GIVEN PROBLEM: In the entries that follow, how many lines contain the word "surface"? Answer with the number only.

INPUT RECORDS:

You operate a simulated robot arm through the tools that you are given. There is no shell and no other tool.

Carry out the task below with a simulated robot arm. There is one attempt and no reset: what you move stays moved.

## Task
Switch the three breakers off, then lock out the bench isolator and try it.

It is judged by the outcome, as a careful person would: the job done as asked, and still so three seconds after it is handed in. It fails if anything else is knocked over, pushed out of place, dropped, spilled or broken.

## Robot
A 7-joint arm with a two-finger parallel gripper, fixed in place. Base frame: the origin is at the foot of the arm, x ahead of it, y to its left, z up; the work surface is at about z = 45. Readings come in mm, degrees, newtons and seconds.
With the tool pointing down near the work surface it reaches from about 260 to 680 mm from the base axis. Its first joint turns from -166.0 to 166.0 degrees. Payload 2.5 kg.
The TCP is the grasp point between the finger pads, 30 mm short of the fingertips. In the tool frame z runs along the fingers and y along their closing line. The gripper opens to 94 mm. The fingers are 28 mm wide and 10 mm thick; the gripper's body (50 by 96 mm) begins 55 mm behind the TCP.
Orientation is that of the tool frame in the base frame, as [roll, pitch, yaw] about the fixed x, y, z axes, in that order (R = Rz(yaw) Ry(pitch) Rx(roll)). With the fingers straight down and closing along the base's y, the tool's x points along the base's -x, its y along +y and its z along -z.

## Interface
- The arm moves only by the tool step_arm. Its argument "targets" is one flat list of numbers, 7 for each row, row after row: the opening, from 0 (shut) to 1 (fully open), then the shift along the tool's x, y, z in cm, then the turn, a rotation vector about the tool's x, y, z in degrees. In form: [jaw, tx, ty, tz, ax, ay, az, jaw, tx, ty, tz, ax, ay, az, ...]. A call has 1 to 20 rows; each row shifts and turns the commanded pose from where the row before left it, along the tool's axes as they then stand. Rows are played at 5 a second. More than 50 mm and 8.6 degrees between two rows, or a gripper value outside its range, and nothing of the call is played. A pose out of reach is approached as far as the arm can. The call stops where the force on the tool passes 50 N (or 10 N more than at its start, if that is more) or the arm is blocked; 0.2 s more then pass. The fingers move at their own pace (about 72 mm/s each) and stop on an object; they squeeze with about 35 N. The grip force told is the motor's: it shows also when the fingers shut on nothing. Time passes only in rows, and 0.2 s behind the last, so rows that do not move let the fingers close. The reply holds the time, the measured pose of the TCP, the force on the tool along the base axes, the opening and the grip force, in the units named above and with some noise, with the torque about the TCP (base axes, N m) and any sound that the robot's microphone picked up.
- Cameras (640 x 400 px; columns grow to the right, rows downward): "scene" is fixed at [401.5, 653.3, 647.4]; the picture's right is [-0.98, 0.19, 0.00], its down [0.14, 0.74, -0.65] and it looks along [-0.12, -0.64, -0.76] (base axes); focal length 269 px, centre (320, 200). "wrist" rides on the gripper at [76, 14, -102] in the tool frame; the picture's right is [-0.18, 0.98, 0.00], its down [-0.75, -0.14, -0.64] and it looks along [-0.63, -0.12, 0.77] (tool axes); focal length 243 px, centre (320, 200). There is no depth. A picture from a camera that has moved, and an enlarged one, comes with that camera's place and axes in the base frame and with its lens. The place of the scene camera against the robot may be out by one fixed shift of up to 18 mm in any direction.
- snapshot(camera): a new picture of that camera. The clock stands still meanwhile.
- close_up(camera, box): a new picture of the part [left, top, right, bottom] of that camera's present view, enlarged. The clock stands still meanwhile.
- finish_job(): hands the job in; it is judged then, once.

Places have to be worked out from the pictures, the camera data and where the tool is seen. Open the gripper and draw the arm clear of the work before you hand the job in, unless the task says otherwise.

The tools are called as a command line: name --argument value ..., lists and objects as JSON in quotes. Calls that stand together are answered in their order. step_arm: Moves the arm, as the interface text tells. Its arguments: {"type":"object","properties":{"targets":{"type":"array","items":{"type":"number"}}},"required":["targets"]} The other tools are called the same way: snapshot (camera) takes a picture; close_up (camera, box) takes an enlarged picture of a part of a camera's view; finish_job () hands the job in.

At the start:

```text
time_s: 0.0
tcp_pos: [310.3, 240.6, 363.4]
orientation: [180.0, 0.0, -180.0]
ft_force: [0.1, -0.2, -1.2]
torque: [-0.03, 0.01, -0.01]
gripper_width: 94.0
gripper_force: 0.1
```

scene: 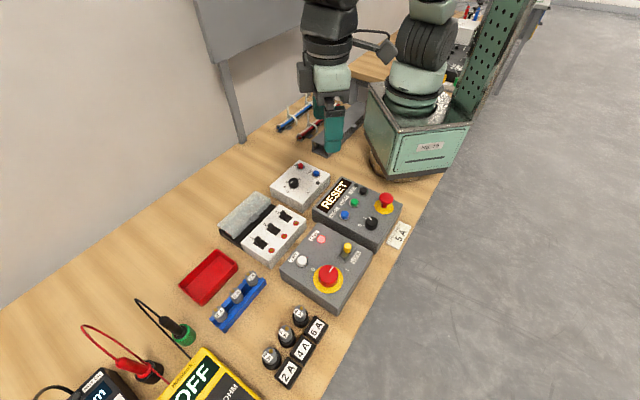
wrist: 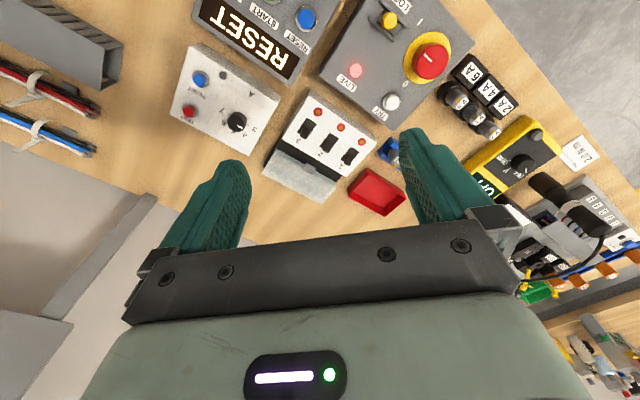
--
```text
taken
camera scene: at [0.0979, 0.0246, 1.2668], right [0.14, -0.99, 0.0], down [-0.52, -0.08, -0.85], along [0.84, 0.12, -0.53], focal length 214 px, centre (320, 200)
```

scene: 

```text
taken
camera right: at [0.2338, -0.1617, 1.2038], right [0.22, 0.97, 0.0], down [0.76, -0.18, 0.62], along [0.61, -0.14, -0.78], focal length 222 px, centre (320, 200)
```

OUTPUT OF THE TASK: 2